▸ **Stated problem**: Copy out the whole listing exactly as written, leaving the pictures behind.

▸ **Data lines**:

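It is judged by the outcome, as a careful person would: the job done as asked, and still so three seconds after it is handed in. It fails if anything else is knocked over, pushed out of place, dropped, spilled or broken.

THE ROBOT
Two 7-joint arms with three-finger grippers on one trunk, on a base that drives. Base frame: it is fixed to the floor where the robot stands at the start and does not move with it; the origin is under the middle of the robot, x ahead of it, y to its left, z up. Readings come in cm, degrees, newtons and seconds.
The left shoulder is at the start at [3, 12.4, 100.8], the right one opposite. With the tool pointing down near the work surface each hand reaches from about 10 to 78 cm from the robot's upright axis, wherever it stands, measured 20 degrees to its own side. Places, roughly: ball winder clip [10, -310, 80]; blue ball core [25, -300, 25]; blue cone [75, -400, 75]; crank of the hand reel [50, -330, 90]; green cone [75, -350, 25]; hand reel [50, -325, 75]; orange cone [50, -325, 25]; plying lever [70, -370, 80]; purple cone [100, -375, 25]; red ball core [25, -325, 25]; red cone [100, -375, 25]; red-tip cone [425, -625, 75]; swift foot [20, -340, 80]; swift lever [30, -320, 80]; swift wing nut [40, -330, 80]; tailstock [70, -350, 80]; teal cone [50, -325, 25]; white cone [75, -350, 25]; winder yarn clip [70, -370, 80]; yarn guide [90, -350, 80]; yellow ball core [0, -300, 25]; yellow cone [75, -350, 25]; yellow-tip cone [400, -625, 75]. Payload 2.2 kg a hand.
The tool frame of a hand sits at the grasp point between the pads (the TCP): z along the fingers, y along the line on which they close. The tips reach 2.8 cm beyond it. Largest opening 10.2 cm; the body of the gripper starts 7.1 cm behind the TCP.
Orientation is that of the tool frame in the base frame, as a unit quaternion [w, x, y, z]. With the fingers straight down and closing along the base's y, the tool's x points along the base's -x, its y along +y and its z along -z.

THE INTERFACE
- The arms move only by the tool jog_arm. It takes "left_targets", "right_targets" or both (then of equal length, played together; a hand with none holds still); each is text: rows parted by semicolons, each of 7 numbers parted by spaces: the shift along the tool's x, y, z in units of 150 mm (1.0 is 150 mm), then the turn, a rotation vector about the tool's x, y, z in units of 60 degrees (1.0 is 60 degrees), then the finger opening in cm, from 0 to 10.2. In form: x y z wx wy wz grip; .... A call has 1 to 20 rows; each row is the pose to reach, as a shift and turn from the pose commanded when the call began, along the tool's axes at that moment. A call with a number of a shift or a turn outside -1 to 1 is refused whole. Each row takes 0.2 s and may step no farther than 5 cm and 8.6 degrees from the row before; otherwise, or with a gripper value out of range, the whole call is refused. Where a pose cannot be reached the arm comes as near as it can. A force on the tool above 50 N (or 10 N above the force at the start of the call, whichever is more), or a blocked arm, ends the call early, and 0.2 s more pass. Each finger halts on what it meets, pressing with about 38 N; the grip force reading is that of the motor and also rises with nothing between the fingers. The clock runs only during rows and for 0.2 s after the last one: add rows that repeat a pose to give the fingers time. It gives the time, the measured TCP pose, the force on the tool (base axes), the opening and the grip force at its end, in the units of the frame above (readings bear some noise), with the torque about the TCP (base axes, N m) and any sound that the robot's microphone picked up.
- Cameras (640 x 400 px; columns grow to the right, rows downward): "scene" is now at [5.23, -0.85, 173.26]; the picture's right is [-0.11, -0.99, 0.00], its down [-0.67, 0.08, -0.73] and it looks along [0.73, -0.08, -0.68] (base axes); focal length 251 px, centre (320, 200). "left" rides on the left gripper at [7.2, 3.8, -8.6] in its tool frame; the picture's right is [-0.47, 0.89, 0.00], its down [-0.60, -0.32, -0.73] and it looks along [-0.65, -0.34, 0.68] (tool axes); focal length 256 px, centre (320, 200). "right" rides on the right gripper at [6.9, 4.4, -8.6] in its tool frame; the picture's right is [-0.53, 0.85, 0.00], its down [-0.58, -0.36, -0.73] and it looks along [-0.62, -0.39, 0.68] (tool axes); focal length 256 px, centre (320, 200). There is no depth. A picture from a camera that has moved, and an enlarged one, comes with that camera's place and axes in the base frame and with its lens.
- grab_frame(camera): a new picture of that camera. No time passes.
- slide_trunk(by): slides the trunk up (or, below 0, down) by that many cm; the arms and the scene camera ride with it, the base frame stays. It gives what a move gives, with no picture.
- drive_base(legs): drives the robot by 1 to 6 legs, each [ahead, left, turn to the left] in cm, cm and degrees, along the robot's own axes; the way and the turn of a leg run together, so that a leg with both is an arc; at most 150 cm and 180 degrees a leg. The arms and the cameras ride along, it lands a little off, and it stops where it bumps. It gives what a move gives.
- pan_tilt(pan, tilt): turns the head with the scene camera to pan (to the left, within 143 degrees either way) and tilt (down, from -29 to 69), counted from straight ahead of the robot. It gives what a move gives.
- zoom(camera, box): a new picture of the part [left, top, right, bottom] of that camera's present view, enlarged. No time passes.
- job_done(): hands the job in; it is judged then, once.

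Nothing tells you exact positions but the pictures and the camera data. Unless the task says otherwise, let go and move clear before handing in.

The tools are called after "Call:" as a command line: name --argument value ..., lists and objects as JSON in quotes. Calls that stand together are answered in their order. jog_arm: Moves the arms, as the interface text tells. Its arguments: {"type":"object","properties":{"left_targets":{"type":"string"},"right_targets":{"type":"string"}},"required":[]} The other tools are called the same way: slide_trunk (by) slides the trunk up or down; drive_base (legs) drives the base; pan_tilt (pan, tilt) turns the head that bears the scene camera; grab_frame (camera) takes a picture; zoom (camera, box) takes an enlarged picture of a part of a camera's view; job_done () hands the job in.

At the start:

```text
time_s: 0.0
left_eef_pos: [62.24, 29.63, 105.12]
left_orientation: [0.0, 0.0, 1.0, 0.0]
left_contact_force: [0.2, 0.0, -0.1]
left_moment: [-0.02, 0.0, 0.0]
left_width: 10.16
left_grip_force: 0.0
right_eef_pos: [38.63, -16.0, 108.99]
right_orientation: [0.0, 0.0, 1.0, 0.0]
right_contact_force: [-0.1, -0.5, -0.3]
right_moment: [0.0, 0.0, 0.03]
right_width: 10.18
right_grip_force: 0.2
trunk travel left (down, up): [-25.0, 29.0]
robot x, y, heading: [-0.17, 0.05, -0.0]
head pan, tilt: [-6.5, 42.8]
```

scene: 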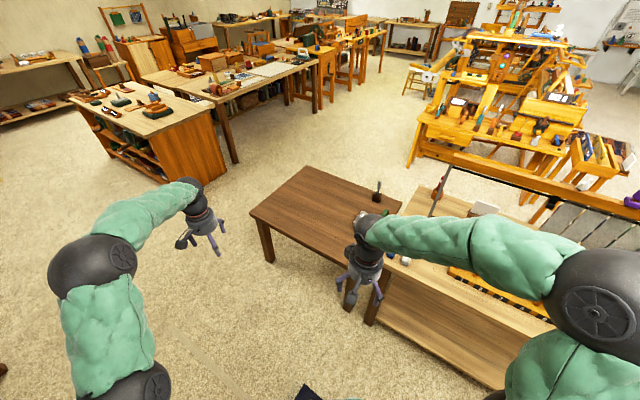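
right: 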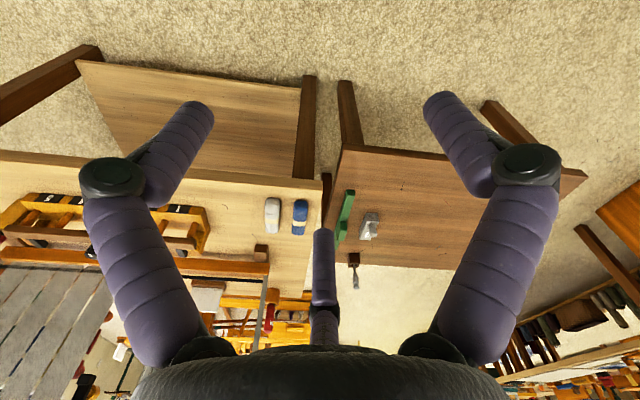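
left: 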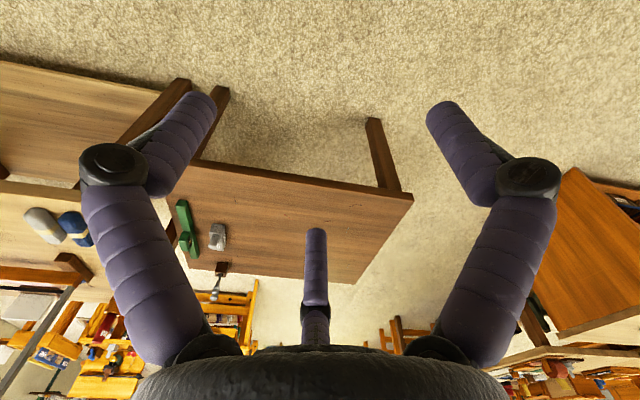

▸ **Output for this task**:
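It is judged by the outcome, as a careful person would: the job done as asked, and still so three seconds after it is handed in. It fails if anything else is knocked over, pushed out of place, dropped, spilled or broken.

THE ROBOT
Two 7-joint arms with three-finger grippers on one trunk, on a base that drives. Base frame: it is fixed to the floor where the robot stands at the start and does not move with it; the origin is under the middle of the robot, x ahead of it, y to its left, z up. Readings come in cm, degrees, newtons and seconds.
The left shoulder is at the start at [3, 12.4, 100.8], the right one opposite. With the tool pointing down near the work surface each hand reaches from about 10 to 78 cm from the robot's upright axis, wherever it stands, measured 20 degrees to its own side. Places, roughly: ball winder clip [10, -310, 80]; blue ball core [25, -300, 25]; blue cone [75, -400, 75]; crank of the hand reel [50, -330, 90]; green cone [75, -350, 25]; hand reel [50, -325, 75]; orange cone [50, -325, 25]; plying lever [70, -370, 80]; purple cone [100, -375, 25]; red ball core [25, -325, 25]; red cone [100, -375, 25]; red-tip cone [425, -625, 75]; swift foot [20, -340, 80]; swift lever [30, -320, 80]; swift wing nut [40, -330, 80]; tailstock [70, -350, 80]; teal cone [50, -325, 25]; white cone [75, -350, 25]; winder yarn clip [70, -370, 80]; yarn guide [90, -350, 80]; yellow ball core [0, -300, 25]; yellow cone [75, -350, 25]; yellow-tip cone [400, -625, 75]. Payload 2.2 kg a hand.
The tool frame of a hand sits at the grasp point between the pads (the TCP): z along the fingers, y along the line on which they close. The tips reach 2.8 cm beyond it. Largest opening 10.2 cm; the body of the gripper starts 7.1 cm behind the TCP.
Orientation is that of the tool frame in the base frame, as a unit quaternion [w, x, y, z]. With the fingers straight down and closing along the base's y, the tool's x points along the base's -x, its y along +y and its z along -z.

THE INTERFACE
- The arms move only by the tool jog_arm. It takes "left_targets", "right_targets" or both (then of equal length, played together; a hand with none holds still); each is text: rows parted by semicolons, each of 7 numbers parted by spaces: the shift along the tool's x, y, z in units of 150 mm (1.0 is 150 mm), then the turn, a rotation vector about the tool's x, y, z in units of 60 degrees (1.0 is 60 degrees), then the finger opening in cm, from 0 to 10.2. In form: x y z wx wy wz grip; .... A call has 1 to 20 rows; each row is the pose to reach, as a shift and turn from the pose commanded when the call began, along the tool's axes at that moment. A call with a number of a shift or a turn outside -1 to 1 is refused whole. Each row takes 0.2 s and may step no farther than 5 cm and 8.6 degrees from the row before; otherwise, or with a gripper value out of range, the whole call is refused. Where a pose cannot be reached the arm comes as near as it can. A force on the tool above 50 N (or 10 N above the force at the start of the call, whichever is more), or a blocked arm, ends the call early, and 0.2 s more pass. Each finger halts on what it meets, pressing with about 38 N; the grip force reading is that of the motor and also rises with nothing between the fingers. The clock runs only during rows and for 0.2 s after the last one: add rows that repeat a pose to give the fingers time. It gives the time, the measured TCP pose, the force on the tool (base axes), the opening and the grip force at its end, in the units of the frame above (readings bear some noise), with the torque about the TCP (base axes, N m) and any sound that the robot's microphone picked up.
- Cameras (640 x 400 px; columns grow to the right, rows downward): "scene" is now at [5.23, -0.85, 173.26]; the picture's right is [-0.11, -0.99, 0.00], its down [-0.67, 0.08, -0.73] and it looks along [0.73, -0.08, -0.68] (base axes); focal length 251 px, centre (320, 200). "left" rides on the left gripper at [7.2, 3.8, -8.6] in its tool frame; the picture's right is [-0.47, 0.89, 0.00], its down [-0.60, -0.32, -0.73] and it looks along [-0.65, -0.34, 0.68] (tool axes); focal length 256 px, centre (320, 200). "right" rides on the right gripper at [6.9, 4.4, -8.6] in its tool frame; the picture's right is [-0.53, 0.85, 0.00], its down [-0.58, -0.36, -0.73] and it looks along [-0.62, -0.39, 0.68] (tool axes); focal length 256 px, centre (320, 200). There is no depth. A picture from a camera that has moved, and an enlarged one, comes with that camera's place and axes in the base frame and with its lens.
- grab_frame(camera): a new picture of that camera. No time passes.
- slide_trunk(by): slides the trunk up (or, below 0, down) by that many cm; the arms and the scene camera ride with it, the base frame stays. It gives what a move gives, with no picture.
- drive_base(legs): drives the robot by 1 to 6 legs, each [ahead, left, turn to the left] in cm, cm and degrees, along the robot's own axes; the way and the turn of a leg run together, so that a leg with both is an arc; at most 150 cm and 180 degrees a leg. The arms and the cameras ride along, it lands a little off, and it stops where it bumps. It gives what a move gives.
- pan_tilt(pan, tilt): turns the head with the scene camera to pan (to the left, within 143 degrees either way) and tilt (down, from -29 to 69), counted from straight ahead of the robot. It gives what a move gives.
- zoom(camera, box): a new picture of the part [left, top, right, bottom] of that camera's present view, enlarged. No time passes.
- job_done(): hands the job in; it is judged then, once.

Nothing tells you exact positions but the pictures and the camera data. Unless the task says otherwise, let go and move clear before handing in.

The tools are called after "Call:" as a command line: name --argument value ..., lists and objects as JSON in quotes. Calls that stand together are answered in their order. jog_arm: Moves the arms, as the interface text tells. Its arguments: {"type":"object","properties":{"left_targets":{"type":"string"},"right_targets":{"type":"string"}},"required":[]} The other tools are called the same way: slide_trunk (by) slides the trunk up or down; drive_base (legs) drives the base; pan_tilt (pan, tilt) turns the head that bears the scene camera; grab_frame (camera) takes a picture; zoom (camera, box) takes an enlarged picture of a part of a camera's view; job_done () hands the job in.

At the start:

```text
time_s: 0.0
left_eef_pos: [62.24, 29.63, 105.12]
left_orientation: [0.0, 0.0, 1.0, 0.0]
left_contact_force: [0.2, 0.0, -0.1]
left_moment: [-0.02, 0.0, 0.0]
left_width: 10.16
left_grip_force: 0.0
right_eef_pos: [38.63, -16.0, 108.99]
right_orientation: [0.0, 0.0, 1.0, 0.0]
right_contact_force: [-0.1, -0.5, -0.3]
right_moment: [0.0, 0.0, 0.03]
right_width: 10.18
right_grip_force: 0.2
trunk travel left (down, up): [-25.0, 29.0]
robot x, y, heading: [-0.17, 0.05, -0.0]
head pan, tilt: [-6.5, 42.8]
```

scene: 
right: 
left: 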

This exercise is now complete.